- Exercise aim
For the material that follows, return exactly the lines from the one with "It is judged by" through the one with "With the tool", both ends included. Number the lines from 1 and leave blank lines out.

- Recorded data
━━━━━━━━━━━━━━━━━━━━
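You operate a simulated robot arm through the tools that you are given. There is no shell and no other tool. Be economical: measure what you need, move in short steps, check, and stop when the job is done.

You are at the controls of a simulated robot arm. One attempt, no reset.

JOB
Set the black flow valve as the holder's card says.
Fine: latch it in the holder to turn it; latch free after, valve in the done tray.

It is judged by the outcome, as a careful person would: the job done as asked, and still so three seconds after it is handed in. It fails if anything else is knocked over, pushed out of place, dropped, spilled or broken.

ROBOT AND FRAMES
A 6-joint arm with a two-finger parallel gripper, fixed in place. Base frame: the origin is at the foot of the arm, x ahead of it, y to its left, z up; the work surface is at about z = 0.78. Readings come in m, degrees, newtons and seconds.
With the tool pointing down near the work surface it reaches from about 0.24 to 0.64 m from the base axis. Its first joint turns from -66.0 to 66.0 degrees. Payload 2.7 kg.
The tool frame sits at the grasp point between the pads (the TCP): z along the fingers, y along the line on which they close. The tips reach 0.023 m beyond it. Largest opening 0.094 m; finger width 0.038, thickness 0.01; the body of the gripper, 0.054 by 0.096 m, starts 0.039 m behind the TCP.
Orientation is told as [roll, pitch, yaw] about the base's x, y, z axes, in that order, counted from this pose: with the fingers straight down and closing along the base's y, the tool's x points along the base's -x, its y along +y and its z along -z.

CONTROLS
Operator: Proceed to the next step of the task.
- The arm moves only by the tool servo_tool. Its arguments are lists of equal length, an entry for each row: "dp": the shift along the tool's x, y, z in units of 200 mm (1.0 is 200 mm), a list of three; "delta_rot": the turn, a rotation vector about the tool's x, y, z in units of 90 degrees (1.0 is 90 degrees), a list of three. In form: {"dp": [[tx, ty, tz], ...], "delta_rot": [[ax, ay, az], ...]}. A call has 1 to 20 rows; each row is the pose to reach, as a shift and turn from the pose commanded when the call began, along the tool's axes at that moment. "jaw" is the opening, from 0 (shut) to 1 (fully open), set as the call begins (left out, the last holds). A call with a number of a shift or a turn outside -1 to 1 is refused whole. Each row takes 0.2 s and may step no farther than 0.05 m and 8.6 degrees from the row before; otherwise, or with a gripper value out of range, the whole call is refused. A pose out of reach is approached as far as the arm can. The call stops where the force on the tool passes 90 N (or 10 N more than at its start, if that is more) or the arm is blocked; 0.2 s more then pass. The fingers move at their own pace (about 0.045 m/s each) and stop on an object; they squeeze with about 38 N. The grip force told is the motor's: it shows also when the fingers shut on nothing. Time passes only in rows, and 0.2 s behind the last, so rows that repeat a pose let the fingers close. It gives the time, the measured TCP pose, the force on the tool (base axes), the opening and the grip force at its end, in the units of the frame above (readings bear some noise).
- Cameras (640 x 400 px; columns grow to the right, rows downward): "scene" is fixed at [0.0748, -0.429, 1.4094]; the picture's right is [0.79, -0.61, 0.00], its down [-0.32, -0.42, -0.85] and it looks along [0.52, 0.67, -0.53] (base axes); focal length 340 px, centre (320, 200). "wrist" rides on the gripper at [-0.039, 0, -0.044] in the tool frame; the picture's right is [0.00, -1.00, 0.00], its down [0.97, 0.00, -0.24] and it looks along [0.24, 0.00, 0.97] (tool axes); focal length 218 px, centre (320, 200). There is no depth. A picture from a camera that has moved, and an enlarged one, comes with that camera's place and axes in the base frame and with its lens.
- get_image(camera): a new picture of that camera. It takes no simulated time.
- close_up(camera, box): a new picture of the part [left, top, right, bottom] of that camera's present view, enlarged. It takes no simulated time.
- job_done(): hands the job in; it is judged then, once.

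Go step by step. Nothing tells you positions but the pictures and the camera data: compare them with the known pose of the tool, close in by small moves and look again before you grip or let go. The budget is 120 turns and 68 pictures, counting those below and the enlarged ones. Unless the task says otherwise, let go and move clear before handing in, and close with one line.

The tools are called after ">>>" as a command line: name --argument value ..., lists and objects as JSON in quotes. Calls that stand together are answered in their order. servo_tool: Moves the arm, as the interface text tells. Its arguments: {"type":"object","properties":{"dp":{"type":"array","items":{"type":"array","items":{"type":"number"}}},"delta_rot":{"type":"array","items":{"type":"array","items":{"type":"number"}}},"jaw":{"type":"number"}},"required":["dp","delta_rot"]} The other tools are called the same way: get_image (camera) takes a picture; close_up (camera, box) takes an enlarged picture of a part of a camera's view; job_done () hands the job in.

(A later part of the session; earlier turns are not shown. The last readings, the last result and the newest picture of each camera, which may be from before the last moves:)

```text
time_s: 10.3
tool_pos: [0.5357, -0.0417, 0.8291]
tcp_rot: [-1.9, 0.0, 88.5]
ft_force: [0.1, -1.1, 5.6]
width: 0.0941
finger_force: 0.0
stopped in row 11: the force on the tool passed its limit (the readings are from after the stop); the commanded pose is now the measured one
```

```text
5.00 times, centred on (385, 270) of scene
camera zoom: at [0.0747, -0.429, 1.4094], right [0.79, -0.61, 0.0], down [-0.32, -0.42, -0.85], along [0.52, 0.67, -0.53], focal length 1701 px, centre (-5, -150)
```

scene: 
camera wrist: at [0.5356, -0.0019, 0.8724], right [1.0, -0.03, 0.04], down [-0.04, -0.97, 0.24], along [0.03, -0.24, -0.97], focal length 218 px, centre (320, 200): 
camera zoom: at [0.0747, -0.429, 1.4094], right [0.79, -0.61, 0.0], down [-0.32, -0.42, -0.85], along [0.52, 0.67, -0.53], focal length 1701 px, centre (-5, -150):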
━━━━━━━━━━━━━━━━━━━━
- Answer to the task
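1. It is judged by the outcome, as a careful person would: the job done as asked, and still so three seconds after it is handed in. It fails if anything else is knocked over, pushed out of place, dropped, spilled or broken.
2. ROBOT AND FRAMES
3. A 6-joint arm with a two-finger parallel gripper, fixed in place. Base frame: the origin is at the foot of the arm, x ahead of it, y to its left, z up; the work surface is at about z = 0.78. Readings come in m, degrees, newtons and seconds.
4. With the tool pointing down near the work surface it reaches from about 0.24 to 0.64 m from the base axis. Its first joint turns from -66.0 to 66.0 degrees. Payload 2.7 kg.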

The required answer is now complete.